Sunday afternoon was the weekend’s car-time. I started out addressing some small issues on Glinda. The right backup light socket has fallen out of its housing a few times since putting her back on the road. I bent the two metal tangs and popped the socket back into place. Everything’s nice and snug now. One evening last week, I watched Victoria drive away and noticed that Glinda’s right taillight was out. Thinking the bulb had a burnt element, I removed it from its socket and tested it – all was good. After cleaning the contacts and applying some bulb grease, I twisted it into place – still out and the bulb was a little loose feeling. The socket is a multi-piece affair -a metal shell inside the plastic housing with the spring contacts in the bottom of the housing. If the shell is not bottomed out in the housing, the contacts don’t touch. So pushing the shell down resulted in a reliable connection. Checking the oil level indicated it was on the add mark, so a quart of 30 wgt. Rotella went into the crankcase. On to interior issues. At my last trip to the FLAPS, I had purchased a couple bulbs to replace a burned out courtesy light and the dead one that illuminated the heater controls, so I installed them in their sockets and snapped the sockets into place. Finally, in response to Victoria noticing the right speaker didn’t seem to be as loud as the left one, I made an adjustment to the crossover control her speaker set has. Sounds more even now, but I asked her to confirm during her next drive.

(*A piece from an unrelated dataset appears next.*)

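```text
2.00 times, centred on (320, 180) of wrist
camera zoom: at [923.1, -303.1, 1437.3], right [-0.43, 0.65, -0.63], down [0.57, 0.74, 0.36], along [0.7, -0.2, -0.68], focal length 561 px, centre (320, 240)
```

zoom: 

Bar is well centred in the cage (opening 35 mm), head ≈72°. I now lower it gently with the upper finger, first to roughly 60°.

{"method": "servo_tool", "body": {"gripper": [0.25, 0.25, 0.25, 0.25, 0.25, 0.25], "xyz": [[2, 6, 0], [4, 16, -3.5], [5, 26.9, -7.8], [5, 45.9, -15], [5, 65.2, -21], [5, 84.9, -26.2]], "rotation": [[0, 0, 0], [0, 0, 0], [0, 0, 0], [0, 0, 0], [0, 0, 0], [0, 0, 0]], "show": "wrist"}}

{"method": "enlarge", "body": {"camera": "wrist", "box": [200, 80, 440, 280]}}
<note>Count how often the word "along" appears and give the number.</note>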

With Glinda squared away, I headed into the garage to turn my attention to Ringo’s re-roadification. Even though it appears I’ll be trading Betty for a running engine, I need to be ready with a backup in case bad compression breaks the deal. When disassembling the 95 HP engine (the best candidate for my back-up plan) out of the Old Betty, I had to grind off some of the head nuts. I was able to remove the all but one damaged stud. The stubborn one had resisted all attempts including vise gripping and repeated attempts with the rounded nut socket. Each attempt with the latter resulted in the stud shearing off at the face of the socket. After the last attempt, the stud was only protruding about a quarter of an inch. I had read about welding a nut to the stud and how the heat seemed to break things loose, so I rolled my wagon-full of MIG welder over to the engine stand. After thoroughly cleaning both the stud end and a decent nut, I dropped the nut over the stud, cranked up the voltage on the welder from its sheetmetal setting and welded the two together. Sadly, the weld would not penetrate the stud enough to get a good bond. Looks like I’ll be drilling this one out.
Knowing I’ll be making lots of metal dust in the next few weeks, I put garbage bags over the 95 HP engine block assembly and the block that came out of Ringo. The last trip to the FLAPS also yielded a loaner valve spring compressor, so I decided to begin the tear down of the 95 HP heads. Even if I don’t end up using this engine, having these heads cleaned up and ready to install will be a good idea. By the time I had the workbench cleared off and the exhaust manifolds removed, it was time to knock off for dinner.
This morning I placed an order with Clark’s for set of ignition points and a distributor gasket for Glinda and for Ringo I ordered two carburetor rebuild kits, a quart of POR-15, and a set of valve stem seals. Last week I ordered replacement rear floor pieces from Rock Auto. I wanted to support Clark’s and buy there perfect reproductions, but I couldn’t justify the additional $100. Since Ringo is far from a show car, inexact floorpans are not a problem.